### Exercise requirements
(a) In the passage to read, find "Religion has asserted" and reproduce everything up to and including "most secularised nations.".
(b) Could you carry on with the passage to read from where it ends?

-- BEGIN Raw data --

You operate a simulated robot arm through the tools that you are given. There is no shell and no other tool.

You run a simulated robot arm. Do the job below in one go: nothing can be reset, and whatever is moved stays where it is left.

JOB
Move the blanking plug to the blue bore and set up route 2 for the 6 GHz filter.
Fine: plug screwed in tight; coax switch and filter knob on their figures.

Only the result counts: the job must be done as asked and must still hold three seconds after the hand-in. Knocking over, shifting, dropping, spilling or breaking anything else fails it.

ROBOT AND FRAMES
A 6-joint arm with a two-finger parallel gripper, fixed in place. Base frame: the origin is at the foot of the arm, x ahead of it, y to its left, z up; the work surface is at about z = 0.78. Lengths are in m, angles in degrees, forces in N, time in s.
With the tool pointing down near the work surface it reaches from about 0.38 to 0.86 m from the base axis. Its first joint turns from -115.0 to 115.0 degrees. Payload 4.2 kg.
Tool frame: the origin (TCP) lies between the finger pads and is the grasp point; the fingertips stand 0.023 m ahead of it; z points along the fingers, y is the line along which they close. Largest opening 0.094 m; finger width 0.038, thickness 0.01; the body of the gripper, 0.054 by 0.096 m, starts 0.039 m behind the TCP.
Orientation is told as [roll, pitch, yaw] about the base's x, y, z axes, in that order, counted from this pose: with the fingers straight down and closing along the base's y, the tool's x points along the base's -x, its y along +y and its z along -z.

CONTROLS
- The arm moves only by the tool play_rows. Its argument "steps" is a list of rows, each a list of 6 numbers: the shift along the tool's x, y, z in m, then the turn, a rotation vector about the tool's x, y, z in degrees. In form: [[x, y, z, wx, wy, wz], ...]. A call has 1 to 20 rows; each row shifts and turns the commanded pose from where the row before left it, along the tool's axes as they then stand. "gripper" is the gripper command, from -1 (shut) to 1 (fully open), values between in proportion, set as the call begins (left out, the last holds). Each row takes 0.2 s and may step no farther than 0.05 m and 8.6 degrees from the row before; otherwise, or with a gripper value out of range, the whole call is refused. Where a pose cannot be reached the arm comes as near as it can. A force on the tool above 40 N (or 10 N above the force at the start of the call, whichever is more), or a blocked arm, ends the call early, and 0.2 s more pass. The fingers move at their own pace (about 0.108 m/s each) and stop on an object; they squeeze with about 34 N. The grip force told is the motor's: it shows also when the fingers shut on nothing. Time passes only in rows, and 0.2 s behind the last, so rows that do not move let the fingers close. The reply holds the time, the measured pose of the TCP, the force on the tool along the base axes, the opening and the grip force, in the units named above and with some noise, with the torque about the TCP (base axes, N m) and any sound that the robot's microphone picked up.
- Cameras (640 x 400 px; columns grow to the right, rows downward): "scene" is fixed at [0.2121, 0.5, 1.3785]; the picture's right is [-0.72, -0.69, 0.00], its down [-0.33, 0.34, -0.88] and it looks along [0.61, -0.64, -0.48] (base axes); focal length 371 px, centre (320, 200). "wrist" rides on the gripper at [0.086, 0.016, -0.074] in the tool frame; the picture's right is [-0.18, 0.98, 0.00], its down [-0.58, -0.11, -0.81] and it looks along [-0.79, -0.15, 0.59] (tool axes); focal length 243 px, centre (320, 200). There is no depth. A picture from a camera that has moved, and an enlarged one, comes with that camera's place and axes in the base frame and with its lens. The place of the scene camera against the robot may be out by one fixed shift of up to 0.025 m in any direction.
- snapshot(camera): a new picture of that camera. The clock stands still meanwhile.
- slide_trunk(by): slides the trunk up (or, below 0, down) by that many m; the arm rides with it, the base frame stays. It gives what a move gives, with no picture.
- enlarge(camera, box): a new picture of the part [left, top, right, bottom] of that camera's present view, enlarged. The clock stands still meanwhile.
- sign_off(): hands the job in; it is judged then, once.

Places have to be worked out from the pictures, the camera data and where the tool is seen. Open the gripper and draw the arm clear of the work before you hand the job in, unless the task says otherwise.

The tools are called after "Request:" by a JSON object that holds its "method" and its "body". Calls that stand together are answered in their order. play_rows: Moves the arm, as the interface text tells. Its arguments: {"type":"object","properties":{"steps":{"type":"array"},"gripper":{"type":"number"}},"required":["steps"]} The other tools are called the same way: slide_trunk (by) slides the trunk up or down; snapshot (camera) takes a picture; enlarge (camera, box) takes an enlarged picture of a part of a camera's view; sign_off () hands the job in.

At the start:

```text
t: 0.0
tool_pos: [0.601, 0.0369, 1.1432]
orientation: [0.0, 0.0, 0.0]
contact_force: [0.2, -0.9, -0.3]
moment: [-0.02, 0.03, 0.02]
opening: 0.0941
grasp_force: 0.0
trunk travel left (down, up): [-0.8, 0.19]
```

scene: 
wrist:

-- END Raw data --
-- BEGIN Raw data --

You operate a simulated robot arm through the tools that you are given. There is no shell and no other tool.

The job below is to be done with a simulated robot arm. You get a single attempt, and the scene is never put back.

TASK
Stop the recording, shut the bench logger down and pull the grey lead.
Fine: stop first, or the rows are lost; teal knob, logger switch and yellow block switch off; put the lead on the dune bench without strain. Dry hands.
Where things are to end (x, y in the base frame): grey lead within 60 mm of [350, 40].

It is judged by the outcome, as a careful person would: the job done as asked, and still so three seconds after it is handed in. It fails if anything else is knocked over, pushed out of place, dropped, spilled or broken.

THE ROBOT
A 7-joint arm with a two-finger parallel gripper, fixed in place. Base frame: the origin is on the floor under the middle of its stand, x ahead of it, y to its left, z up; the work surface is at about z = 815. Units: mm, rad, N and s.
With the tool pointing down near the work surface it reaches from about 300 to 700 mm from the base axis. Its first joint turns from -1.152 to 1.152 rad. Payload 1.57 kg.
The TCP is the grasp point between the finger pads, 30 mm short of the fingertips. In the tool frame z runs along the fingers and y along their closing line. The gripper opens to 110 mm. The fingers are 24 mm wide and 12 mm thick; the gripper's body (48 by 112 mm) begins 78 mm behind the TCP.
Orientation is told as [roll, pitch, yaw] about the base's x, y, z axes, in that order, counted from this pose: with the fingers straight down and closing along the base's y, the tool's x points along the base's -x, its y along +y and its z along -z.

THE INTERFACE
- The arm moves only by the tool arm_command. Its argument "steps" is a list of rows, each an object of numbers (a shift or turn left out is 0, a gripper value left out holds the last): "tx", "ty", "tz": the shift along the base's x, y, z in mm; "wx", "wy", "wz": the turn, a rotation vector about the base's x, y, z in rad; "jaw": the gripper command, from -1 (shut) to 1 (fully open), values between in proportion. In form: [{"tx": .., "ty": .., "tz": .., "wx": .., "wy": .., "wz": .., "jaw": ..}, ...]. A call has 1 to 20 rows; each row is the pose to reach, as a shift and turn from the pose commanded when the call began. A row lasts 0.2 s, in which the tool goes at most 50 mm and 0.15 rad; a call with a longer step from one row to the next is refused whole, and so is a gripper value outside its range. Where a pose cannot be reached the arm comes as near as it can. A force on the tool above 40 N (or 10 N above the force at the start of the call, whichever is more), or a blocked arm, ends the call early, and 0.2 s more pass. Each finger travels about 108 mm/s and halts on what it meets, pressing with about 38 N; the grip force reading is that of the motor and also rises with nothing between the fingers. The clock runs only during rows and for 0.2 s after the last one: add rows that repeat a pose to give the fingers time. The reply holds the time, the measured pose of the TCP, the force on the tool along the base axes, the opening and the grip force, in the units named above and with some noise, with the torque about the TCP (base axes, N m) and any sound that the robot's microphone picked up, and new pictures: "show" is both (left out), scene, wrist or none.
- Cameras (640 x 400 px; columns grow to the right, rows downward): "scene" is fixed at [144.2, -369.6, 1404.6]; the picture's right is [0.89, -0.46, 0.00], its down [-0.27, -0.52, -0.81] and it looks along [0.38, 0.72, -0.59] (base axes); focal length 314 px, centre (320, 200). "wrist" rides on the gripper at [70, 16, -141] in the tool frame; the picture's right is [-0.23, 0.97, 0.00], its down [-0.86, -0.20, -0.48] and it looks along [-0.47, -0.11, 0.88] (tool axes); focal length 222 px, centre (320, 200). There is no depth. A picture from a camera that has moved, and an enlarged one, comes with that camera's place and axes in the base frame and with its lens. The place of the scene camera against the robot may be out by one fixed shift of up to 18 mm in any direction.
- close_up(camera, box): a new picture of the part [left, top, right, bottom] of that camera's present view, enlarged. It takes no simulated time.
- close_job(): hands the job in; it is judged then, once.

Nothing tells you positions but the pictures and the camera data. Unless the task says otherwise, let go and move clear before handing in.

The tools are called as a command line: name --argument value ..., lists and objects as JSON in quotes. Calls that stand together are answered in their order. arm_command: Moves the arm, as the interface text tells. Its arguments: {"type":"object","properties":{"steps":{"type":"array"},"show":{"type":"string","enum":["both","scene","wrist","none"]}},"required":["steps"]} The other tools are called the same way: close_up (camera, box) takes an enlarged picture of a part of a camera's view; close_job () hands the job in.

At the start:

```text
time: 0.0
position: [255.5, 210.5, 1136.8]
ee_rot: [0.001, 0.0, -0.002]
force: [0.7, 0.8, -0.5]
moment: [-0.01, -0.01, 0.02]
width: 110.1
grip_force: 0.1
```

-- END Raw data --
-- BEGIN Raw data --

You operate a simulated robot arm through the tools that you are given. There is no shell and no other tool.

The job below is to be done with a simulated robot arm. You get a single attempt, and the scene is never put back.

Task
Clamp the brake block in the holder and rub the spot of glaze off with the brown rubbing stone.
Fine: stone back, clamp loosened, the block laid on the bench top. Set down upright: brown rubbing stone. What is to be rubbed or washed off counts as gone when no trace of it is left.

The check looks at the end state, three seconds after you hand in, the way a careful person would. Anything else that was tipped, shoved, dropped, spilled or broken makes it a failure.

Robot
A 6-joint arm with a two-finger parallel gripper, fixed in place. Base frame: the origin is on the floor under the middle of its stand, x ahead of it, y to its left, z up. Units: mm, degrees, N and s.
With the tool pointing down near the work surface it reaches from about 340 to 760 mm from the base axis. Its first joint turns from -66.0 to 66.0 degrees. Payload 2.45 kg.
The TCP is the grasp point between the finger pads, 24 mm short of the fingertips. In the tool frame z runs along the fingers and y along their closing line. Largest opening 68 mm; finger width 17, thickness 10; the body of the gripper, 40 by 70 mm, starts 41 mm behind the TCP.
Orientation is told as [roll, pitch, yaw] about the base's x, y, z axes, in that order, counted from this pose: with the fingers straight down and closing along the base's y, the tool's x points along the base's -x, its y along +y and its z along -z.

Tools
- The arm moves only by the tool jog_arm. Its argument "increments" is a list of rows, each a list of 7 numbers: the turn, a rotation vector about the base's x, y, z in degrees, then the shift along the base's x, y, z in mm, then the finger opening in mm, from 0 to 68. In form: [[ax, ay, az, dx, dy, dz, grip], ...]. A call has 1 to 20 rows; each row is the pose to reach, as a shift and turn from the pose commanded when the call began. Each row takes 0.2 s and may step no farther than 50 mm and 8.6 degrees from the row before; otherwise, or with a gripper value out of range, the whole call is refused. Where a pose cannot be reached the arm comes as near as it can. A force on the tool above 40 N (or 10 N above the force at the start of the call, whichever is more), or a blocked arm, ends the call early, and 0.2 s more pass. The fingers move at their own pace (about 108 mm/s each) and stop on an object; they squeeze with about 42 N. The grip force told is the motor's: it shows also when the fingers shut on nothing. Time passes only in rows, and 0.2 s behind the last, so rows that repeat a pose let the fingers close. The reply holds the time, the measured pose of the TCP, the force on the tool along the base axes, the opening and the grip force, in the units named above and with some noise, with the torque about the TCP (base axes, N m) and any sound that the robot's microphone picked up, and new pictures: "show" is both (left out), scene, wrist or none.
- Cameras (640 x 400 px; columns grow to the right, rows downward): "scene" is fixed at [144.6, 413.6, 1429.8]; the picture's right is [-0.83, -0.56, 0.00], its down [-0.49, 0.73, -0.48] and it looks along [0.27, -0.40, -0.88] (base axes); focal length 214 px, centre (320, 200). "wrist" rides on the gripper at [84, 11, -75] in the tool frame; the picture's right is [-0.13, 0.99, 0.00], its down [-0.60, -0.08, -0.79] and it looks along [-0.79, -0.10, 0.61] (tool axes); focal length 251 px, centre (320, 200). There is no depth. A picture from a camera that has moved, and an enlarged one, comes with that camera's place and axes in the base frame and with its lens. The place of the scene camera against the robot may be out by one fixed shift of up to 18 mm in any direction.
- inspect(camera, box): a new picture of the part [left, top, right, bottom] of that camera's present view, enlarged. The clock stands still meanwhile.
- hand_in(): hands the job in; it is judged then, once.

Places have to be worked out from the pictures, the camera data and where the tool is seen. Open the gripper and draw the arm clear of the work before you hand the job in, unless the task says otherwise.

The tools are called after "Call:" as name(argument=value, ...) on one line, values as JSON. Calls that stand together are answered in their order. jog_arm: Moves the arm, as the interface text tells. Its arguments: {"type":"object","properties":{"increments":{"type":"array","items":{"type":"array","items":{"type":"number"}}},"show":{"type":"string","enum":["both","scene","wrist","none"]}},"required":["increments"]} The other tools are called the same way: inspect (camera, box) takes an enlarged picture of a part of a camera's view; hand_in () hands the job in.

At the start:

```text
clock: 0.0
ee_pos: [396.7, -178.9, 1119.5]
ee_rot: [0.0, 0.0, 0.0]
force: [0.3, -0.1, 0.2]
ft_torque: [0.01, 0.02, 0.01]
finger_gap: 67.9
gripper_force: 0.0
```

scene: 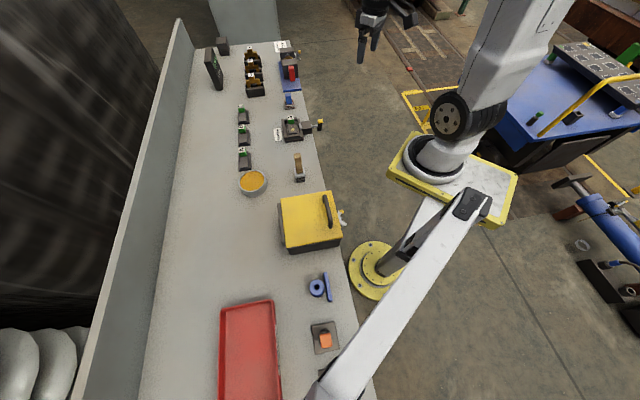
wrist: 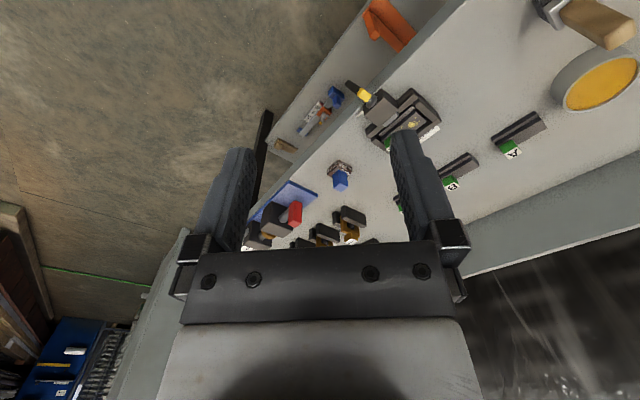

-- END Raw data --
-- BEGIN Passage to read --

Religion has asserted itself as a powerful social and political force, transforming many aspects of national and global politics and shaping individual beliefs and political behaviors. When religious matters are brought up in politics, getting involved can be a strong incentive. Religion-related demands and complaints provide a foundation for religious politicization, which makes religion socially relevant for followers and causes them to consider political action. Significant numbers of people still identify as religious, even in the most secularised nations.

The revival of religious politics has been one of the main features of the post-Cold War era. It can be seen in the emergence of fundamentalist movements and Islamist revolutions like in Iran. One explanation for the resurgence of religious politics can be the material context,  that it is less about religion and more about issues like economic injustice, social fairness, and political grievances that are the phenomenon’s root causes. The issue, in short, is politics, not religion.

-- END Passage to read --

### Answers
(a)
Religion has asserted itself as a powerful social and political force, transforming many aspects of national and global politics and shaping individual beliefs and political behaviors. When religious matters are brought up in politics, getting involved can be a strong incentive. Religion-related demands and complaints provide a foundation for religious politicization, which makes religion socially relevant for followers and causes them to consider political action. Significant numbers of people still identify as religious, even in the most secularised nations.

(b)
In the case of Pakistan, the political and religious connection has continued throughout the country’s history. In their effort to create a new nation and state, Pakistan’s founders simultaneously offered two visions of Pakistani nationalism. The first was what one historian, Faisal Devji, defines as ‘Muslim Zion’—a land where the Muslim minority dispersed across a vast subcontinent could escape the majority’s persecution. Another historian, Venkat Dhulipala, describes the other vision for Pakistan as a ‘New Medina’—’ the harbinger of Islam’s renewal and rise in the twentieth century, the new leader and protector of the global community of Muslims. The Pakistan movement, which played a key role in the division of British India, politicized religion.

The Religion-nationalism is perceived as the specific philosophy of Pakistan. It is among the few countries like Israel that formed based on religion. Since independence, Islam has been the focal point of the nation’s political and constitutional debates. After succeeding in establishing a state founded on Islamic theology, the rulers considered Islam as a crucial tool for confirming and legitimizing their power from the very beginning. Ideological nationalism seems to be the only viable instrument to retain control in a system disintegrated by political and economic instability. Oppositional groups make use of religion to criticize the status quo. In the same way, governmental elites never hesitated to use religion for their ends.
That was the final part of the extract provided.